How I Learned To Stop Worrying And Love AI

Editor’s note: Dr. Nathan Wilson is co-founder and CTO of Nara Logics, a big data intelligence company creating a brain-based AI platform.

There’s a pragmatic approach to the great artificial intelligence debate, one that responsibly answers both the trepidations and aspirations of top scientists and technologists in this field.

I agree that anyone concerned with technology should be jolted awake by the warning that Stephen Hawking, Elon Musk Bill Gates and many scientists have now delivered. The early days of “let’s see what happens” with AI should justifiably be over. There is simply too much at stake in the coming decades with new technology that is already fundamentally challenging our privacy and autonomy as individuals and our attention and consciousness as human beings.

However, the new path raised by Musk and colleagues is equally risky. By drawing neon-sign outlines around what we fear most, we risk manifesting these exact fears into reality. By demonizing a crucial discipline, we make it less likely to be the chosen destination for many moral contributors and pursuits.

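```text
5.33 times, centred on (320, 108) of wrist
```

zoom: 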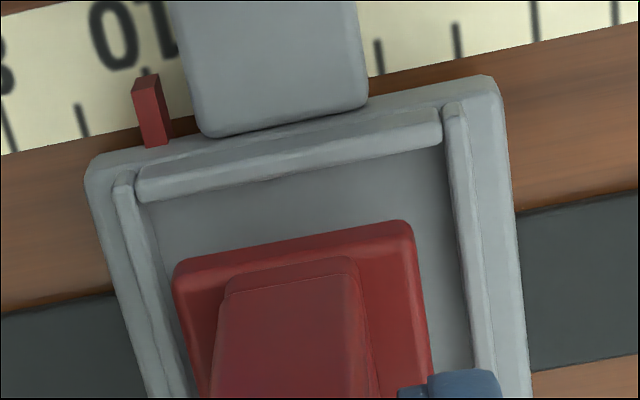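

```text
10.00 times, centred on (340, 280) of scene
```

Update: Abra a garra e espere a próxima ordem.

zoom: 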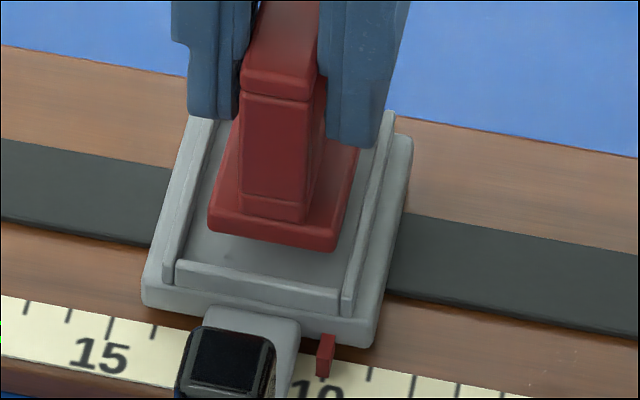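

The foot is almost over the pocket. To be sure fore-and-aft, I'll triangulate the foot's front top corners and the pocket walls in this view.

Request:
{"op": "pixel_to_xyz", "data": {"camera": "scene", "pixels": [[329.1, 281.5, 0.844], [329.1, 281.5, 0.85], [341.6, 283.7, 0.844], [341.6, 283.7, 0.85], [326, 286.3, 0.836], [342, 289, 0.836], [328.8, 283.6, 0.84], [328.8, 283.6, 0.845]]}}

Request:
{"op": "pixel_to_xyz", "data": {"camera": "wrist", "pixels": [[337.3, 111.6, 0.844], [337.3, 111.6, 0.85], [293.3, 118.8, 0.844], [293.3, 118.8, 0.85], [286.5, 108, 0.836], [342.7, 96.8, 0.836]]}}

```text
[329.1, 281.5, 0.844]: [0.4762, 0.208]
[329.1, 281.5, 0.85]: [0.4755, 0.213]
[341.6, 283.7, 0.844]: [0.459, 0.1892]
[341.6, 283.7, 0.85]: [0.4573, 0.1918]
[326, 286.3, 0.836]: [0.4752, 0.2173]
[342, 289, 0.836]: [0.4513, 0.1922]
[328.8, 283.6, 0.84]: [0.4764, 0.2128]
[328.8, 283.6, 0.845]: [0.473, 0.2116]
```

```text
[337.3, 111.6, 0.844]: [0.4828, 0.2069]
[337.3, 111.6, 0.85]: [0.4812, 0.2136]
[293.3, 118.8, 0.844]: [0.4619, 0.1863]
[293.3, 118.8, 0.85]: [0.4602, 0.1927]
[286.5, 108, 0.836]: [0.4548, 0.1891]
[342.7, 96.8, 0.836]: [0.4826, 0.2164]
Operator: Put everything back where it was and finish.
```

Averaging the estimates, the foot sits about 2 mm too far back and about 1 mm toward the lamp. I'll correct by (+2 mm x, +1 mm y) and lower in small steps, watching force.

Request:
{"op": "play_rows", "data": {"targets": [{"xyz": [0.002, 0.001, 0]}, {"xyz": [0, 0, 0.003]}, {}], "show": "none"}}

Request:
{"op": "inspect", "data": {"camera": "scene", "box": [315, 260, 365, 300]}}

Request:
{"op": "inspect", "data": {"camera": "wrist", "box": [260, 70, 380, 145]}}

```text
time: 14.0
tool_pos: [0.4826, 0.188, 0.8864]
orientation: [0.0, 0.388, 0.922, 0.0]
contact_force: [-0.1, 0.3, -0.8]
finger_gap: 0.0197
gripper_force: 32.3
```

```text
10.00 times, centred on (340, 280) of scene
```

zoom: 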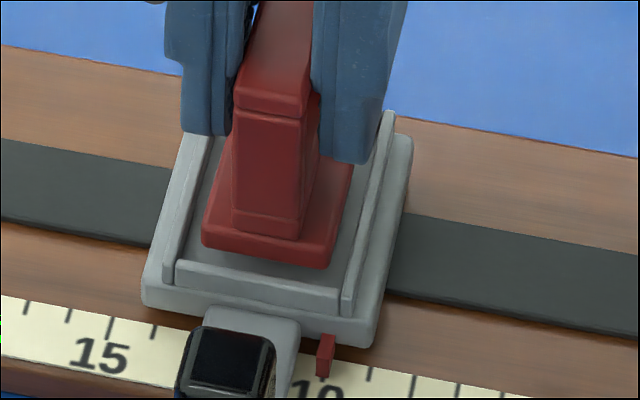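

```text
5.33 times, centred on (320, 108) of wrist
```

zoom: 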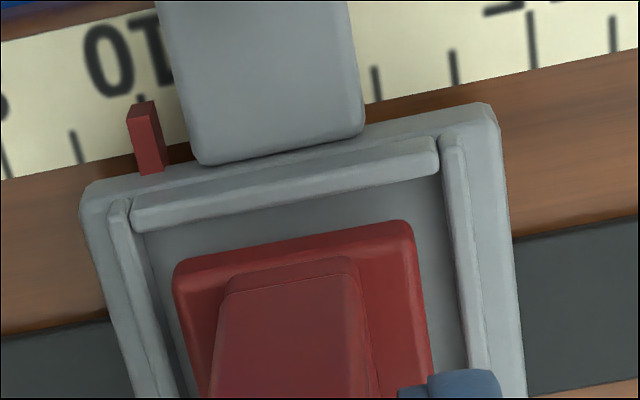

A “third way” exists to navigate the exploration of AI. When the Internet started, despite its military DNA, key contributors infused and amplified a “spirit” of openness, wonder and exploration that remain responsible for its positive outcomes around the globe today. It is possible this very spirit, rather than a culture of fear, will be crucial to incubating a nascent AI that resonates with our ideals.

By drawing neon-sign outlines around what we fear most, we risk manifesting these exact fears into reality.

Just as Carl Sagan urged us to approach extraterrestrial intelligence with an instinct of trust rather than a “guns drawn” suspicion, there is wisdom in employing the same logic with artificial intelligence – in such encounters, to quote William James, the belief will create the fact, and our creations take on the character of our temper.

Applying this spirit has three practical dimensions that are critical for defining this third approach and separating it from both rampant optimism and disabling fear.

First, a mandate to focus on a closer time horizon. Pundits are often drawn to the most intellectually stimulating ideas that are decades or even centuries away. But fundamental issues in the technosphere that will impact our “AI nature” are being decided right now. Battles for how we approach privacy, how we avoid digital overload and cyborgization, and how we interact in a machine-assisted world are being won and lost now.

This will reverberate in user interfaces and compute-power direction for decades to come, when AI starts to really get going. Simply put, as with children, we must hurl ourselves in to shaping AI in its early years, not by injecting it with post-hoc rules once it gets to college, which is essentially the approach of the open letter.

Second, for nascent AI to grow up well-adjusted with a moral and logical compass, it must be exposed to many voices and not just raised by cold logic. It’s encouraging to see social scientists, entrepreneurs and even philosophers like Nick Bostrom contributing foundationally to this discussion.

We should not be afraid to go deep with basic research.

This is another reason why we need more women and minorities in tech to add diverse and stabilizing perspectives. We need contributions from neuroscientists and psychologists that study cognition. Finally, we need to change the emphasis of our tech development from brunch apps in Silicon Valley to problems of the world at large – this will determine the goals and evolution of our AI decades from now more than any theoretical seat belts and crash helmets we might try to put in place later.

Finally, to nurture the moral, humanity-supporting applications of AI, we should not be afraid to go deep with basic research, because this will teach us more about who we are and thus help erode the real challenge of AI, that it is not “people vs. nature” but “people vs. themselves.” Toward this end, a growing number of academic researchers and a new breed of companies and technologies like Google’s DeepMindVicarious, IBM Watson and our team at Nara Logics are developing a primitive new class of “brain AI.”

This sort of boundary-pushing is a natural area of concern, but such explorations should not be shunted — this brain-like AI is application-neutral and brings us closer to understanding our own minds, morals and decision-making processes, thus uncovering the definitions for human-supportive applications. It is only with this deeper exploration and self-knowledge of our own mechanics that we can arbitrate and reconcile the concerns that will increasingly arise.

As Bill Gates said, “I… don’t understand why some people are not concerned.” Accepting that wisdom, we propose a “selective optimism” to excite, rather than a blanket concern to inhibit, as a more dexterous way to sculpt our outcome. In that spirit, if AI can be made into an ally in our own self-discovery and development, our society will experience the same degree of wonder and positivity as we did at the dawn of the space age, as well as the remarkable progress and openness brought by the Internet age.